IFF Panama: ‘Ixcanul’ Exec Producer Ines Nofuentes Preps ‘Gunpowder’

Guatemala: Art and a lack of industry

Ines Nofuentes
Courtesy of Ines Nofuentes

Guatemalan producer Ines Nofuentes, an exec producer on Jayro Bustamante’s Berlin winner “Ixcanul” and Julio Hernández Cordón’s Locarno player “I Promise You Anarchy,” is prepping a new feature film project, “Polvora en el corazón” (“Gunpowder”), a debut pic by Camila Urrutia, that has been in development for the last three years.

The pic is being co-produced with Argentina’s Gema Films, run by Gema Juarez, who has a strong track record of co-producing with Central America and will be moving “Gunpowder” at this year’s Panama Film Fest, which kicked off Thursday.

“Gunpowder” turns on Claudia and Maria, two friends –one of them in love with the other– who are attacked. They react differently. The project has been presented and won kudos in the Co-Production forums at Guadalajara, in Mexico, and Mar del Plata, in Argentina.

“It has been a very tough process, since in Guatemala we don’t have any kind of financial support to develop or produce our films,” revealed Nofuentes. “The weak social and political situation of a post-war country does not allow producers and artists to grow artistically, which is why most of them try to move out from time to time, or end up doing something else. This situation makes our work very exhausting, and it almost becomes artisanal production, since we struggle to find creative solutions to our hostile context.”

“Gunpowder” has also received funding from Ibermedia and Cinergia – which until recently was the most important institution for filming support in Central America, but is currently in standby due to lack of funds.
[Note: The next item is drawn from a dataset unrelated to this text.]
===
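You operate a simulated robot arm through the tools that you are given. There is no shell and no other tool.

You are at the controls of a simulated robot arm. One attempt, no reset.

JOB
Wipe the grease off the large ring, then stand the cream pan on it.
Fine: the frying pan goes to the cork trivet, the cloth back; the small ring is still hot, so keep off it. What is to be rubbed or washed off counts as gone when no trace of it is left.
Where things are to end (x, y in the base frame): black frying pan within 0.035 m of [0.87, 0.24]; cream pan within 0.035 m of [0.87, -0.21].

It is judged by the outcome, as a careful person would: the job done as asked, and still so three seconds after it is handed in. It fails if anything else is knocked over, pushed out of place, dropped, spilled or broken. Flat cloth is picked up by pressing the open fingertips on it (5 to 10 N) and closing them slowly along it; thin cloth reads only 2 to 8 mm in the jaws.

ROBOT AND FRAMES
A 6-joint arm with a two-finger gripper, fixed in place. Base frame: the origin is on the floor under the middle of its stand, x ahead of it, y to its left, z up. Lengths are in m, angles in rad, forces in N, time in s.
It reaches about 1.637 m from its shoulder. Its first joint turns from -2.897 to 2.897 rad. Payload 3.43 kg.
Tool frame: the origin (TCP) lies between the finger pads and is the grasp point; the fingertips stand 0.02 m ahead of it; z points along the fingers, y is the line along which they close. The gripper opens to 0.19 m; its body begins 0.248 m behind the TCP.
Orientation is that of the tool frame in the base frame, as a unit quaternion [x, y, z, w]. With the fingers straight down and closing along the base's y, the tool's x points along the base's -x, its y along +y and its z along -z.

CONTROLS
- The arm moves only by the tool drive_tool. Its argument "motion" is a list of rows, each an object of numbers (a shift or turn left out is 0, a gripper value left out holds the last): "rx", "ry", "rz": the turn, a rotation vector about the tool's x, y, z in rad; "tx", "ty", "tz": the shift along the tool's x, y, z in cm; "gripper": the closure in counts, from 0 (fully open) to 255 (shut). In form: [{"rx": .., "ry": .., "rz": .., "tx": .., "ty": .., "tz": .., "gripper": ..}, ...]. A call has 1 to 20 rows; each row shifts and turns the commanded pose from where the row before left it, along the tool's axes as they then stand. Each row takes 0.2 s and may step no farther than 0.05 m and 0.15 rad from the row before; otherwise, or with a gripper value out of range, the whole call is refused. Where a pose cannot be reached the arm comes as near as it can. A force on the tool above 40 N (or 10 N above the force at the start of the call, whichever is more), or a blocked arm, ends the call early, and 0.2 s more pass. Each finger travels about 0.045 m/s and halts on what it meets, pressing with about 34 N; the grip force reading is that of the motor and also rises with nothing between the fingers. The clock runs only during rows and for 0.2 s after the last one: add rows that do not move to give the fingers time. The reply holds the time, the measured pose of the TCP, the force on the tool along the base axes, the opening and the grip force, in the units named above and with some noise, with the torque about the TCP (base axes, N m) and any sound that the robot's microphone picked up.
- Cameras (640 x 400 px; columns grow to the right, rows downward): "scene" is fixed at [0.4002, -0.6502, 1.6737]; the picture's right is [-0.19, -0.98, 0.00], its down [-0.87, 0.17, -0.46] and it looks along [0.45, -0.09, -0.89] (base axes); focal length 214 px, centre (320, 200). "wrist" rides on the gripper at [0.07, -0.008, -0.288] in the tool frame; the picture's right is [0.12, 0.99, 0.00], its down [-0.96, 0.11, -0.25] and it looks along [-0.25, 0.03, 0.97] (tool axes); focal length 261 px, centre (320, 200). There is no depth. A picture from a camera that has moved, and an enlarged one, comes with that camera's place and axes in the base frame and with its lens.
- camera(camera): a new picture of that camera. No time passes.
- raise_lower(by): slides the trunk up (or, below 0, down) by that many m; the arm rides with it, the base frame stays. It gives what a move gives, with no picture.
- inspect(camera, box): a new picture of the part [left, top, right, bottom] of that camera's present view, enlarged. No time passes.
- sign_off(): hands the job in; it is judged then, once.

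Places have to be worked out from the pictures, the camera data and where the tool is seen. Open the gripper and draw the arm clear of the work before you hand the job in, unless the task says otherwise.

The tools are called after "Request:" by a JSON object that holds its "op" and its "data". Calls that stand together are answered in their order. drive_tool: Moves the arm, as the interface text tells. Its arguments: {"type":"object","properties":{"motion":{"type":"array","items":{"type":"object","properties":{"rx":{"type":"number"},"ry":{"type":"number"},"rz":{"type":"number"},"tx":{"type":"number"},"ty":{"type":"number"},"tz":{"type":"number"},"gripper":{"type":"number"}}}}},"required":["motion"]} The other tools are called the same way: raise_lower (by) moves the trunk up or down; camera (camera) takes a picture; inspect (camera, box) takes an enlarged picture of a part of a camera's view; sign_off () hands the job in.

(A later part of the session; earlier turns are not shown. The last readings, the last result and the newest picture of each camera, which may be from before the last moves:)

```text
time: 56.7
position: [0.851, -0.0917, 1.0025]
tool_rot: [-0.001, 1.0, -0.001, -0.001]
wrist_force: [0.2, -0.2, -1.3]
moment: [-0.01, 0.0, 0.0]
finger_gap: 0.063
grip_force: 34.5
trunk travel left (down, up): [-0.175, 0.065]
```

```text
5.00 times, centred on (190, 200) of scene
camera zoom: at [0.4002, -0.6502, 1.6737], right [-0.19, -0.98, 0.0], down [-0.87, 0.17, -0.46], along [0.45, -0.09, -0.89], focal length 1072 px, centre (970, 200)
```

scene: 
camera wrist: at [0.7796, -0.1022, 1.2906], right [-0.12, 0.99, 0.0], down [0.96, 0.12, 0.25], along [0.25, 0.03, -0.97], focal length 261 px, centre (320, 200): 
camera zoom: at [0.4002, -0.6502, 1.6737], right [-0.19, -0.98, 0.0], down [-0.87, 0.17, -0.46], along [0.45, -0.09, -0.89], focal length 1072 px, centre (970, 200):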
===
Nofuentes explains that while some countries, such as Colombia or Brazil, have minority co-production funds, the lack of such funding in Guatemala makes it very difficult to secure co-production deals.

Guatemala is also not a member of Ibermedia and the project was only eligible because of its co-producers.

“We have found more support outside our borders than inside,” says Nofuentes. “In Mexico, we have a couple of partners that are willing to support the film and are helping a lot. Locally, it’s more common to get some support from public or private institutions through services, such as catering or transportation during the shoot. But this isn’t guaranteed either, and sometimes happens just a few days before production starts. It’s quite informal. That’s why you always need to have a Plan B, C and so on.  Then you find a lot of help from many people and companies that strongly believe in the importance of making films in the country. The technical crew is also very generous and passionate, they really believe in this.”

Nofuentes has raised part of the production budget from private institutions, and believes that a crowdfunding campaign may help as well.

She explains that her normal approach is to get the minimum necessary to start and complete the production shoot and then look for support to post-produce the film outside the country, trusting that the material will speak for itself.

This approach means that the scheduling of the shoot must be very realistic and extremely well prepared. For “Gunpowder,” a 3-week shoot is foreseen, based on telling the story in a natural and organic way.

“In Guatemala making films is, definitely, an act of faith. However, the stories to be told are worth the effort,” Nofuentes concluded.